Eğitimde Ölüm Konusu İşlenmemeli mi?

Ölüm her gün şahit olduğumuz dünyanın en önemli gerçeklerinden birisidir. Eğitim ise insana bu dünyada yaşadığı ve gördüğü her konu hakkında bir fikir edinmesi gerekiyorsa çözmesi için verilen bir ilaç gibidir. Bu ilacın dozajının iyi ayarlanması gerekir yoksa dert getirir. Örneğin bir din kültürü öğretmeni olarak her yaştan her sınıftan öğrencilerin cinler ve ya ölüm konusunda sorularına muhatap oluyoruz. Çocuklara düzgün ve onların algılayabileceği şekilde anlatmazsanız ya inkara ya da çarpık bir din-dünya anlayışına gitmelerine sebep olabilirsiniz.

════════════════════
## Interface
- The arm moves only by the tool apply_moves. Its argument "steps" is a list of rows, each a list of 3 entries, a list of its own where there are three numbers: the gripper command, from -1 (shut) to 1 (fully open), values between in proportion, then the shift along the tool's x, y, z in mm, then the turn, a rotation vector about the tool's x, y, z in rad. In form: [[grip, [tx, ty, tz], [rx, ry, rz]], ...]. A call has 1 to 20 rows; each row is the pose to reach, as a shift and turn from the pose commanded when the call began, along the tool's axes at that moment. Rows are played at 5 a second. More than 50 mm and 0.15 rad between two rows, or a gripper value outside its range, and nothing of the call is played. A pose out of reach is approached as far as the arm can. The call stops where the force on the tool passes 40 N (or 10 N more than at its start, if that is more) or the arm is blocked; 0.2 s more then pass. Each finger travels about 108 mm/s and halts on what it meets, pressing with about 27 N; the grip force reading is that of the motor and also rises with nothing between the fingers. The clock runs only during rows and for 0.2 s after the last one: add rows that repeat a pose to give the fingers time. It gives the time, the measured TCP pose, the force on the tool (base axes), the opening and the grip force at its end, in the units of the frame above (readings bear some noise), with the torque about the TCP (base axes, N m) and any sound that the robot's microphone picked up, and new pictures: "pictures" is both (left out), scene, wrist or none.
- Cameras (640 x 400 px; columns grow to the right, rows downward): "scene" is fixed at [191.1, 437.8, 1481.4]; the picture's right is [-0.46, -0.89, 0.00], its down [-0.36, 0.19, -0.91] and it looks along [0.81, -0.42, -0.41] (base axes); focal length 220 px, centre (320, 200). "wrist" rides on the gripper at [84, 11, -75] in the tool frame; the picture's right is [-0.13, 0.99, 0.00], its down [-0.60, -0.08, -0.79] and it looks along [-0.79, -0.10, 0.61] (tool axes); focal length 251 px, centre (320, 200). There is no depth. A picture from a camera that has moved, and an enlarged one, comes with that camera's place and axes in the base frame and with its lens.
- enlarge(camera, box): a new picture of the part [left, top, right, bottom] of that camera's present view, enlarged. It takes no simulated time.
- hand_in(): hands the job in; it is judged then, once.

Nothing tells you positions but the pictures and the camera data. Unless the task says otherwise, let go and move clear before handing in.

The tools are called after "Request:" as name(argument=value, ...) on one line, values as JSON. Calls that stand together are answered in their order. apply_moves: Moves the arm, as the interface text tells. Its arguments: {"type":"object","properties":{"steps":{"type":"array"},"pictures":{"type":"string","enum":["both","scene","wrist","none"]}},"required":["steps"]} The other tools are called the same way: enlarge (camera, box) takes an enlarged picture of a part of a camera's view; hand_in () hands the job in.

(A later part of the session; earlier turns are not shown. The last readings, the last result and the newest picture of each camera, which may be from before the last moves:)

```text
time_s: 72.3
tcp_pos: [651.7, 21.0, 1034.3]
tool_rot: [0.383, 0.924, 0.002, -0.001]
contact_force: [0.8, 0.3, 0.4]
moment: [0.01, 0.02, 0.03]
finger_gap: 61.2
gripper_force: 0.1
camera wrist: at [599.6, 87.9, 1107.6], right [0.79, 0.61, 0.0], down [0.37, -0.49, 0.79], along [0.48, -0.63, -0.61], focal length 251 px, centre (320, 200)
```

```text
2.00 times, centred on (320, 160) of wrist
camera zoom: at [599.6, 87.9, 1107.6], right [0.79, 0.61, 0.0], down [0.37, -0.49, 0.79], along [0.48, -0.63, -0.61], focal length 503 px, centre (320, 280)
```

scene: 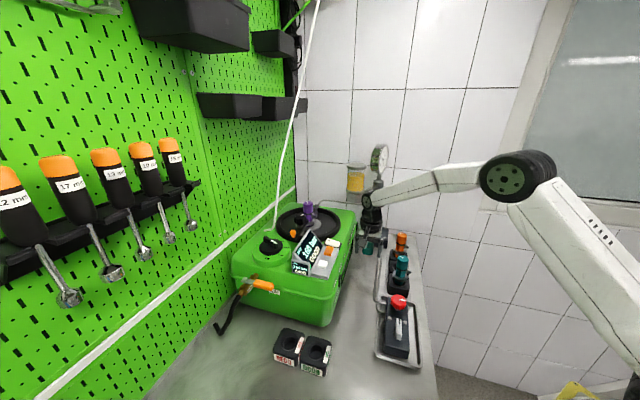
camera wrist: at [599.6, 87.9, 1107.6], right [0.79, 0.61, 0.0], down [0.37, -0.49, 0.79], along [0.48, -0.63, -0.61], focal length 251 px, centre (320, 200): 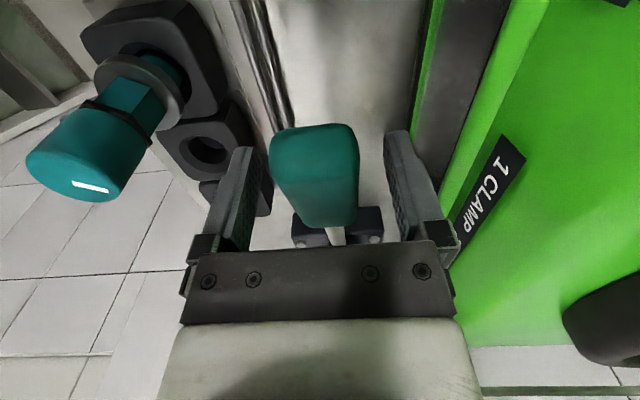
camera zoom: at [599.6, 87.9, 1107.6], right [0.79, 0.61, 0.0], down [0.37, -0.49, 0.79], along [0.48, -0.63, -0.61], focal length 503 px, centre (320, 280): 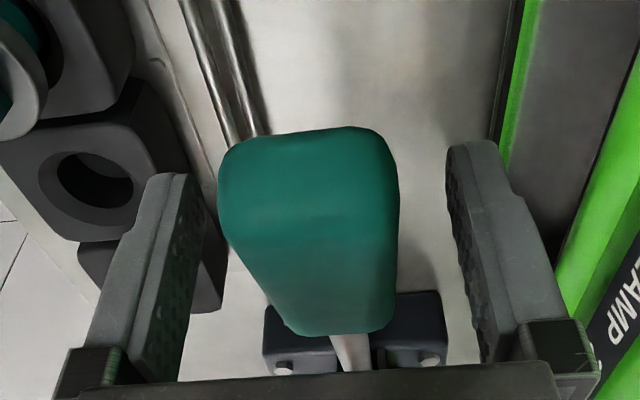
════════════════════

Ülkemizde bir öğrencinin anne, baba, arkadaşı ya da bir yakını vefat ettiğinde ne yapılması ne anlatılması gerektiğine dair pedagogların, psikologların yazdıklarına bakılınca bunların ölüm konusunda bir çocuk nasıl kandırılır adeta onun anlatıldığını görürsünüz. Asıl komedi, bir kısım güzide eğitimcilerimizin ‘Mezarlık müfredatı’ şeklinde ölüm konusunda verilen eğitimi küçümsemeleri ve “Aman ne ölümü, çocukları demoralize eder sakın bahsetmeyin” demeleridir.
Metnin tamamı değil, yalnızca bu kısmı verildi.